Ying-Hung Chen wrote:
pre-allocation before writing would still be your best bet. If you
pre-allocate on a fresh fs before writing, you should get very large
extents.
does this mean, if I create a 2GB file via dd (not sparse file), when i
'overwrite' to the same file, it will stay there? (same physical place)
Other things you could try; if you put each file in its own dir, it will
tend to go into its own allocation group.

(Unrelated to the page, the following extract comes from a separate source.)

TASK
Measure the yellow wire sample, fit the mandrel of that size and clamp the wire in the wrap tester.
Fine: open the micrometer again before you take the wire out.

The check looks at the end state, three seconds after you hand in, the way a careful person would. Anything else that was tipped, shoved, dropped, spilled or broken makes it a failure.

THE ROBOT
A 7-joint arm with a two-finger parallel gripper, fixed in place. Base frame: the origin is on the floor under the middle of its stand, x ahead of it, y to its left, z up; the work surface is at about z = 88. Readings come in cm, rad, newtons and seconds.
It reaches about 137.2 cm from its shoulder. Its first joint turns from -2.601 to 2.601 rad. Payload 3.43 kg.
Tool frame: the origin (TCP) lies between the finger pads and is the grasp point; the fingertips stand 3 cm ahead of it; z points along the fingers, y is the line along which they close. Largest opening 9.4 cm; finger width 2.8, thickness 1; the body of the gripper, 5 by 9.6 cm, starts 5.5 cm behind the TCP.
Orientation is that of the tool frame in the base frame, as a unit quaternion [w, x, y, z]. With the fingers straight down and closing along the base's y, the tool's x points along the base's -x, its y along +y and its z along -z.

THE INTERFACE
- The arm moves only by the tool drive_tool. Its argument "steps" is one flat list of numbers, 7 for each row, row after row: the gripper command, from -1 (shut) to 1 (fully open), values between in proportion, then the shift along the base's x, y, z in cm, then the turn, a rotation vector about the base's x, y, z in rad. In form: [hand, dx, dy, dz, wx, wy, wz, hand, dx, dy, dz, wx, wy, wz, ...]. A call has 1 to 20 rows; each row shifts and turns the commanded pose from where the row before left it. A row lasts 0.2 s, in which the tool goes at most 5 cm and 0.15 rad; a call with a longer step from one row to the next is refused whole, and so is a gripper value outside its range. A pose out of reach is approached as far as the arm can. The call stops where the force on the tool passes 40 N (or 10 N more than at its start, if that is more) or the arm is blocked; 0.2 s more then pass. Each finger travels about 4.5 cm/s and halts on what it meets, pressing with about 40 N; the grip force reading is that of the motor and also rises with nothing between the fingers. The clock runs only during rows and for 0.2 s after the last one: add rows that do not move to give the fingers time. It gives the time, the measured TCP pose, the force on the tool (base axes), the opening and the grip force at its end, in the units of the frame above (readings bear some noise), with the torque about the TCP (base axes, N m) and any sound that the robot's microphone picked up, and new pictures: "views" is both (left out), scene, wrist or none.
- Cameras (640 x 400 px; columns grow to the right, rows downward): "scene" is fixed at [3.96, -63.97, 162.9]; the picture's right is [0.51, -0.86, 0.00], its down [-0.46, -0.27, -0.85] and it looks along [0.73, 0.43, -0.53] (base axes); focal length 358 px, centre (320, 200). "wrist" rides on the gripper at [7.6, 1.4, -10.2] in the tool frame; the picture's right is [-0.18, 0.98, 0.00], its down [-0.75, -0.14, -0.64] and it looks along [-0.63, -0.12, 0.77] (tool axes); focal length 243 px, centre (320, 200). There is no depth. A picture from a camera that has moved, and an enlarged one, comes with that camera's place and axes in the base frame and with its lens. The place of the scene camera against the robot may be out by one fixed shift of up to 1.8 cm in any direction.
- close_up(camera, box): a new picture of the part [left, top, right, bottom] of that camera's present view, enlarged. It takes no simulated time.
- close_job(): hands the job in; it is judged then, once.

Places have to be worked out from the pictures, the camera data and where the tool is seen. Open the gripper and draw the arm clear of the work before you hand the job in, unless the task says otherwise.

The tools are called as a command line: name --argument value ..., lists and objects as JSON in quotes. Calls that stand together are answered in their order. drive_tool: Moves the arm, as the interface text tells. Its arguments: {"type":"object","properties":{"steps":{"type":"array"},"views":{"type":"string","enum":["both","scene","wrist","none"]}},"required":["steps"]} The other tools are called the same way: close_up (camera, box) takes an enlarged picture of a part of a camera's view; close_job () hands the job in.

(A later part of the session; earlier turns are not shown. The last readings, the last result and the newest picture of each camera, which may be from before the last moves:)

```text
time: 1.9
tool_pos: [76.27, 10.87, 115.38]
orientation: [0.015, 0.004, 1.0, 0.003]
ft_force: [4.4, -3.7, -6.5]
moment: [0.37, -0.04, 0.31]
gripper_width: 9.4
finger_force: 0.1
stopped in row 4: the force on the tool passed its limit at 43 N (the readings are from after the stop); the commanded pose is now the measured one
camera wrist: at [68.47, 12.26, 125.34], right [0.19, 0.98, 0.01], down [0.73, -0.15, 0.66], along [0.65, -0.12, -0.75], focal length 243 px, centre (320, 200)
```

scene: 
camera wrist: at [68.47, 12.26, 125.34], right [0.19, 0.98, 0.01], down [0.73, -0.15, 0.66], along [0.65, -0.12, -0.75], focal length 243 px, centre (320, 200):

You could make the filesystem with allocation groups sized at 2GB
I just thought of wild idea... since i am creating 90 files, what if i
just create 90 allocation group via -d agcount=90, does this make sense
or it won't work at all?
Thanks,
-Ying
From reading your emails, I don't think that it is the problem of the
fragmentation.
I understand that we don't need to defragment the filesystem while we
are working
on the unix/linux. I don't need to deframentation a raid drive, which
the size
is 2TB, with XFS filesystem.
I guess while you played your video file, which was 2GB. Your video
images were not smoothly
shown on the player. It gave you an impression that there was a problem
on the filesystem.
I don't know whether your 200GB drive is an ATA, SATA or SCSI drive.
A fast SCSI drive is the best drive for the video stream. If you can
stipe several SCSI drives
into a volume, and the performance will be improved.
I hope that I can help you to solve your problem.